インベスト・ペナンのローCEOは、同州に後工程を中心とした電気電子産業と医療機器産業が集積すると紹介。中でも、電気電子製品の輸出額は、2024年に同州が3,580億リンギと、マレーシア全体の輸出の6割を占めたという。電気・電子産業では半導体IDM(垂直統合型メーカー)から、ファブレス、システム、EMS、材料・サブシステム、モジュール・部品まで多様な分野でサプライチェーンが構築されている。投資環境上の強みとして、産業集積に加え、自然災害がないこと、整備されたインフラ、英語を話すエンジニアの確保のしやすさ、知的財産関連の法整備が進んでいることを挙げた。

写真 ペナン州のチョー首相(左)とインベスト・ペナンのローCEO(右)(ともにジェトロ撮影)

ペナン州のチョー首相(左)とインベスト・ペナンのローCEO(右)(ともにジェトロ撮影)

同セミナーにはIC設計企業4社が登壇し、専門性や成功事例、技術開発の状況を紹介した。

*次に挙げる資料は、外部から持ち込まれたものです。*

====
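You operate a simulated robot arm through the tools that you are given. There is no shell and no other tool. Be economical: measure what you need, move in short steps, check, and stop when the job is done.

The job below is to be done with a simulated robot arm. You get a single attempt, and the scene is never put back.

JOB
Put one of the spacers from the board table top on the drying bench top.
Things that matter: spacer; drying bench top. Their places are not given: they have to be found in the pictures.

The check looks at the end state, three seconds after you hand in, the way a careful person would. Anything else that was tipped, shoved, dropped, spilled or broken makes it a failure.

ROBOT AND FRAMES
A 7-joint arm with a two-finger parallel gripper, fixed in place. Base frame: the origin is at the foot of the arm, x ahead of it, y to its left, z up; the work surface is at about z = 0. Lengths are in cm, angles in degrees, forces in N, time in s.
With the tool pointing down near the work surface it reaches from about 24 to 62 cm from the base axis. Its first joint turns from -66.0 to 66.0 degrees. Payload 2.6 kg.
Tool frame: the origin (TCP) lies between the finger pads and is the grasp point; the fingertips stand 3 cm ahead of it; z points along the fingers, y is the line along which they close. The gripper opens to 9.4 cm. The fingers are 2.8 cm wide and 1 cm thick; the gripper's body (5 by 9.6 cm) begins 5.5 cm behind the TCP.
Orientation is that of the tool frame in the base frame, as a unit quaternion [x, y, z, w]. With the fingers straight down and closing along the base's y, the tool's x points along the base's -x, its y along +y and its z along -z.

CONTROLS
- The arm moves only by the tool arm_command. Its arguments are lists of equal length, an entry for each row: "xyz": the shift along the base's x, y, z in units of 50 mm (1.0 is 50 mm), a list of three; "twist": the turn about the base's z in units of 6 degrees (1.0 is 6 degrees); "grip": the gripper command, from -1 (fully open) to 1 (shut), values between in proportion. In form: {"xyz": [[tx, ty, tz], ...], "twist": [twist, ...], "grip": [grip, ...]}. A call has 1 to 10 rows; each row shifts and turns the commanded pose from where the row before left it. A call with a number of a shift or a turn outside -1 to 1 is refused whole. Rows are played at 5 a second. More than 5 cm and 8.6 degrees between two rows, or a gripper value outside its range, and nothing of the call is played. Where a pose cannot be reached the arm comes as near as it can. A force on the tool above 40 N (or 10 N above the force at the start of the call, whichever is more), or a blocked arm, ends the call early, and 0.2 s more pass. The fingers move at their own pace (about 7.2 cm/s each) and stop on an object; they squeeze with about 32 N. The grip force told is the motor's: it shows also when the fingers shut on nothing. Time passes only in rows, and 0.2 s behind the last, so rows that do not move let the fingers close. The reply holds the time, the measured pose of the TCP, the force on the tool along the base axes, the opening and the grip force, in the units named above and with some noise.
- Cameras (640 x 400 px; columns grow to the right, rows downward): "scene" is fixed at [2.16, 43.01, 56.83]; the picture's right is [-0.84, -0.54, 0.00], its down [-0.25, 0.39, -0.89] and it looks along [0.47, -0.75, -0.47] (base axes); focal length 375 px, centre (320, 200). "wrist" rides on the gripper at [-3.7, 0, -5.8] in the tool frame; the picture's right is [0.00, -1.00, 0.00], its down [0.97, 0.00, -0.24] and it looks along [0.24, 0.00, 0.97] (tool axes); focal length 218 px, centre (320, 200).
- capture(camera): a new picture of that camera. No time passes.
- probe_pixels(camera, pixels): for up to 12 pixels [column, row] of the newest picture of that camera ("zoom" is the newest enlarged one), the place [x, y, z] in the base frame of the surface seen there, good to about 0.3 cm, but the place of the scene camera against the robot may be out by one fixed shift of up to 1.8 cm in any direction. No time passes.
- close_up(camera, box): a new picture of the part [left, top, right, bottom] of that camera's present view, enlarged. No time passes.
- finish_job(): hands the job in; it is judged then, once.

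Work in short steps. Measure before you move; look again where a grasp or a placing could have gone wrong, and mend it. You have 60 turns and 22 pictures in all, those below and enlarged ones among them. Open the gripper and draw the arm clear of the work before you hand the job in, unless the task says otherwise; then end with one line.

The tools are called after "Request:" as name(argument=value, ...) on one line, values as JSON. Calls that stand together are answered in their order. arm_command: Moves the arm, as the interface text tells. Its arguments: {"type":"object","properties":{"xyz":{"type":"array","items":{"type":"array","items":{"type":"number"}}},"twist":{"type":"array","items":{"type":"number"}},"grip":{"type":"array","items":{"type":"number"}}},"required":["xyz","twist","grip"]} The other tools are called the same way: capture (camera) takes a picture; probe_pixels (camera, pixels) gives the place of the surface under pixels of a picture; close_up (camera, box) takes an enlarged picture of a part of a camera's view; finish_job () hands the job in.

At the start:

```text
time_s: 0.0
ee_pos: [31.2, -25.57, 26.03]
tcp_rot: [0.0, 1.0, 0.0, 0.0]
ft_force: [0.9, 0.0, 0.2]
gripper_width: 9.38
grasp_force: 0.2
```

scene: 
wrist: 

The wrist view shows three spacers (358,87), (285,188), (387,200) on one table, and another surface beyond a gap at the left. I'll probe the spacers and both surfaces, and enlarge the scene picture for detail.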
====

  • オップスター(OPPSTAR)外部サイトへ、新しいウィンドウで開きます:アナログIC、ミックスド・シグナルICおよびデジタルIP/特定用途向け集積回路(ASIC)/システムオンチップ(SoC)を開発。ICの開発・設計だけでなくASIC/SoCのフルターンキーサービス(注)を提供。
  • シリコン・エックス(Silicon X)外部サイトへ、新しいウィンドウで開きます:自動車、人工知能(AI)、データセンター、ヘルスケア、産業オートメーションなど向けに、国産FPGA(製造後に設計情報が自由に書き換えられる)チップを開発中。
  • スカイチップ(SkyeChip)外部サイトへ、新しいウィンドウで開きます:ディープラーニングなどAIおよび高性能コンピューティング向けのシリコンIPおよびカスタムASIC/SoCソリューションを提供。
  • テナシック・テクノロジー(Tenasic Technology)外部サイトへ、新しいウィンドウで開きます:情報通信(IoT)、エッジコンピューティング、クライアントデバイス、データセンター向けにカスタムASICやSoC、IP、ソフトウエアを開発。

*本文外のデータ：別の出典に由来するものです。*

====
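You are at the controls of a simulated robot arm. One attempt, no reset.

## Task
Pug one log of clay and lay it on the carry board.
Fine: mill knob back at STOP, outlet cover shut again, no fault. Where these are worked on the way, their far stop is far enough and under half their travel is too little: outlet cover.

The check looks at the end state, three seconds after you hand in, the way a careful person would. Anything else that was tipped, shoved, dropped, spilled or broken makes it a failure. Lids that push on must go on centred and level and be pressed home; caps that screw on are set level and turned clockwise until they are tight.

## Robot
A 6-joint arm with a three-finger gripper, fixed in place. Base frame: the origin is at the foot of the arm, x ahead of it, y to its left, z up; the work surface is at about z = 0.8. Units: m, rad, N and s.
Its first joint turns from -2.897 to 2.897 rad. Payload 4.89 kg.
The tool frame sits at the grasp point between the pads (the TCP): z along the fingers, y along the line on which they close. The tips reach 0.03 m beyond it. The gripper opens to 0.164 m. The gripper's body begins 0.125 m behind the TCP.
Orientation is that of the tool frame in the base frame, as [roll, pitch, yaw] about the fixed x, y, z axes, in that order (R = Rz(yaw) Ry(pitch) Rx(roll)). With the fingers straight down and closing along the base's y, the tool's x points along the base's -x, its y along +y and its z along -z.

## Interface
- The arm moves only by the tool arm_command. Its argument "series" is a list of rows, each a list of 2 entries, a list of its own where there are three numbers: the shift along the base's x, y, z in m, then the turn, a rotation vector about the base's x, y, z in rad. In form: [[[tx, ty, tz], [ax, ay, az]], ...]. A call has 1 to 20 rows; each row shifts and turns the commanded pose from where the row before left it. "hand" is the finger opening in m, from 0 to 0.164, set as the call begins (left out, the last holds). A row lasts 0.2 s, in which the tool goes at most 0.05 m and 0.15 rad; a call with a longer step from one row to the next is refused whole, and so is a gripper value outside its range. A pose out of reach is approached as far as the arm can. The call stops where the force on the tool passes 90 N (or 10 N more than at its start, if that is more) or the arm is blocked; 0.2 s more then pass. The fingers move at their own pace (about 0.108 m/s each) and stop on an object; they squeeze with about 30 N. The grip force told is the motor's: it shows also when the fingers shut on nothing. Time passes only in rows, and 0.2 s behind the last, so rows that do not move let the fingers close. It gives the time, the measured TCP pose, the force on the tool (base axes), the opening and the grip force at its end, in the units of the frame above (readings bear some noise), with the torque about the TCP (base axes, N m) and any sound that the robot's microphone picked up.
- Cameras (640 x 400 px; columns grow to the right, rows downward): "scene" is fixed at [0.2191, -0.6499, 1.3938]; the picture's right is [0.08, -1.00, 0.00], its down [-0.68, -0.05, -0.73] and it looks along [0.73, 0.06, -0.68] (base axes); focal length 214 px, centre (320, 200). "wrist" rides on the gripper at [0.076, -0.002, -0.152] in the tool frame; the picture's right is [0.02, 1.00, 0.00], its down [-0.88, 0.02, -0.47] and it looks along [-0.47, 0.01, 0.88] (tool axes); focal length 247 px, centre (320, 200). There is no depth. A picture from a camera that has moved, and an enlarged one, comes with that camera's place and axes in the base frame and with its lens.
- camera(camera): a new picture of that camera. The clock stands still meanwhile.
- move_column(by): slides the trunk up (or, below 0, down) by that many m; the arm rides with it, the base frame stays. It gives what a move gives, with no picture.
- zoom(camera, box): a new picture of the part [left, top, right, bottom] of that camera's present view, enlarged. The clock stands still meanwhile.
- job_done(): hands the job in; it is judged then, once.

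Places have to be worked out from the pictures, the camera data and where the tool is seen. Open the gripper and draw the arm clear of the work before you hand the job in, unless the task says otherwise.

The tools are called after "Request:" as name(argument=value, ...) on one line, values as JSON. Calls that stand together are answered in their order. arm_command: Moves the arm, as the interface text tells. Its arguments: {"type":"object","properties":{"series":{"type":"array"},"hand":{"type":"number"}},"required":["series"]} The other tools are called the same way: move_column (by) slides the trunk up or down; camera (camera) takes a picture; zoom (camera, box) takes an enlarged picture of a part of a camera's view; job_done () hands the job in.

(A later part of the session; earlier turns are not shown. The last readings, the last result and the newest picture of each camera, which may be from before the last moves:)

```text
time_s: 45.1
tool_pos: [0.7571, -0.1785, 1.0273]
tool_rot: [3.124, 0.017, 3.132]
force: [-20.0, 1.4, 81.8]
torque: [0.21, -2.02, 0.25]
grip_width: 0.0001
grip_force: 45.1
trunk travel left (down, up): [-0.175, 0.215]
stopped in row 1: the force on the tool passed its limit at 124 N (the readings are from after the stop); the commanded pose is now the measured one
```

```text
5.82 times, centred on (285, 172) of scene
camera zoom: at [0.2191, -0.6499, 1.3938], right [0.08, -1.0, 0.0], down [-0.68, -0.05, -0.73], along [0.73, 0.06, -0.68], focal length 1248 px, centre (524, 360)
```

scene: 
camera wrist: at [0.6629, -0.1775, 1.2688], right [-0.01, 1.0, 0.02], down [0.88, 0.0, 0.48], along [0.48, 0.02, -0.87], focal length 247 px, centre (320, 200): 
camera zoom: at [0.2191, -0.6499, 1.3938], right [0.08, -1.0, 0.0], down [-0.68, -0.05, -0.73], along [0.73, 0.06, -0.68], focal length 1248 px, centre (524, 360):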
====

これらのIC設計企業では、AI需要の拡大を見据えたチップ開発の動きも見られる。スカイチップは8月25日、マレーシアで初めての国産AIチップ「MARS1000」を開発・設計したと発表した。7ナノメートルプロセスで製造した初のスマートIoTチップとなる。また、オップスターも9月2日、台湾のEMS大手の英業達(インベンテック)と、次世代のAI処理チップを共同開発することを発表している(ザ・エッジ9月2日)。

(注)ICの設計から試作、評価・解析、量産までの全工程に対応するサービスを指す。